Escenario patas arriba en el que se publicitan sentidos homenajes al ‘Mono Jojoy’, sanguinario delincuente descrito por uno de sus familiares como “una persona con una fuerza moral innata”. Derecho tienen los miembros de las Farc a estar agradecidos con sus ‘gatilleros’, pero sin exhibiciones públicas que ofenden a las víctimas.
Días antes de que Alfredo Molano fuera nombrado miembro de la Comisión de la Verdad, precisamente encargada de esclarecimientos necesarios para resarcir moralmente a esas víctimas, firmaba en El Espectador un melancólico texto con remembranzas sobre lo travieso y buen conversador que había sido en su juventud Guillermo Sáenz, alias ‘Alfonso Cano’.

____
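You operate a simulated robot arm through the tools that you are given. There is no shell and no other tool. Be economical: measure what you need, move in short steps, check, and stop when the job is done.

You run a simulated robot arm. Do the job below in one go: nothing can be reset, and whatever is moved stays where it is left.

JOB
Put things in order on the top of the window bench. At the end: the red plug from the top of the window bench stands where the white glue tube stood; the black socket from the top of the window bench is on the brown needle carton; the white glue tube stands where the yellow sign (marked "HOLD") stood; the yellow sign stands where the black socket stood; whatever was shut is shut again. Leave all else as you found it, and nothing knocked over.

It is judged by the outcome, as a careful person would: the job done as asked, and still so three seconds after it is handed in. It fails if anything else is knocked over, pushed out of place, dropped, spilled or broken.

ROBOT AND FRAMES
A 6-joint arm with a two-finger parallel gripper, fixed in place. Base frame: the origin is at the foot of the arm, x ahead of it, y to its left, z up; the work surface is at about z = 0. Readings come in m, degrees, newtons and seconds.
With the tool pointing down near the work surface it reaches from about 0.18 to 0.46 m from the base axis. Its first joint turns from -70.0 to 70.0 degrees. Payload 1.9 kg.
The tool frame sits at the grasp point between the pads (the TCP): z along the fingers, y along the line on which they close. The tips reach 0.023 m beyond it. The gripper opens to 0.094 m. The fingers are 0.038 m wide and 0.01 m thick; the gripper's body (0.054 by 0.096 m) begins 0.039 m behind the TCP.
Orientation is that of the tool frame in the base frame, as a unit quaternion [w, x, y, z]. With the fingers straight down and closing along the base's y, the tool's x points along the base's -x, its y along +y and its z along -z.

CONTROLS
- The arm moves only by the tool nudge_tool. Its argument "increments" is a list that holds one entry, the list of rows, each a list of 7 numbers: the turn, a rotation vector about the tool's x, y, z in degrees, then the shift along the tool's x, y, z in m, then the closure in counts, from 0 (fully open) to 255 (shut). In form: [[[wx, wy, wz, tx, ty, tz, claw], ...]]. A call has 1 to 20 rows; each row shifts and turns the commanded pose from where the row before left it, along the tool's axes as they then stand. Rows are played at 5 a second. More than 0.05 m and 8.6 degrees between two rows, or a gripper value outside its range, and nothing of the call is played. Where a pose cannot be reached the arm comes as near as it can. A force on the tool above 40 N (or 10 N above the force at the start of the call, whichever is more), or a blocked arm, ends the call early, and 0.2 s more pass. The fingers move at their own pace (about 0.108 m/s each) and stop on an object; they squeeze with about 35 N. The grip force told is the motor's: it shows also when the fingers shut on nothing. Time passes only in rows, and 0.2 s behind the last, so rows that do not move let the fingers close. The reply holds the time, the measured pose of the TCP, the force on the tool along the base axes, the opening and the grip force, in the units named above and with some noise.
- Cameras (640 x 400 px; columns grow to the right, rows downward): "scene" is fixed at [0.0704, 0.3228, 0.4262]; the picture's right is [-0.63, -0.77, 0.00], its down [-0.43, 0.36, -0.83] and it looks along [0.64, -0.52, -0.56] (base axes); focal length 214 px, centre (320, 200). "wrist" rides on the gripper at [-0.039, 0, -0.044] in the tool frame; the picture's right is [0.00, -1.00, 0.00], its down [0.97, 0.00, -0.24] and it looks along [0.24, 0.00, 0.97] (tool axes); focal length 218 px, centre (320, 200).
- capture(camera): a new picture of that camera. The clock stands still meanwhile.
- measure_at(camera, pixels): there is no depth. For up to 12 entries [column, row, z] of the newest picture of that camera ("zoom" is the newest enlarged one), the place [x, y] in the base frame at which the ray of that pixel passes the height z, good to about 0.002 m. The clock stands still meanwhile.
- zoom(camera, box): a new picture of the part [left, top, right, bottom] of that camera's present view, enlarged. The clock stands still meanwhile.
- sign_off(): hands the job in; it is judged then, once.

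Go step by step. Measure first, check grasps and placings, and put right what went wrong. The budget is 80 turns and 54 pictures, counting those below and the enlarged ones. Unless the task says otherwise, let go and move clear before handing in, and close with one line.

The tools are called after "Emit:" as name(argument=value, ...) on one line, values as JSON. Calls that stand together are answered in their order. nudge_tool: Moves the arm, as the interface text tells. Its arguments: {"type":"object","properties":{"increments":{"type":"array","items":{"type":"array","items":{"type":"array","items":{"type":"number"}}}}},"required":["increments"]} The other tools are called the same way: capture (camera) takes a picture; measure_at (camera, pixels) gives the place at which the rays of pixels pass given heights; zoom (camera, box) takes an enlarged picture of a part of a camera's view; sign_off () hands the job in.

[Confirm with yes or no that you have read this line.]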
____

El escrito cerraba con una frase sobre el bombardeo que le costó la vida a Sáenz: “algún día se sabrá cómo fue esa cacería y quién la autorizó”. Si el ejercicio de la legítima fuerza del Estado frente a quienes transgreden la ley es ‘cacería’, buenas pistas hay de las futuras posiciones del ‘cano’, pero no necesariamente ecuánime comisionado.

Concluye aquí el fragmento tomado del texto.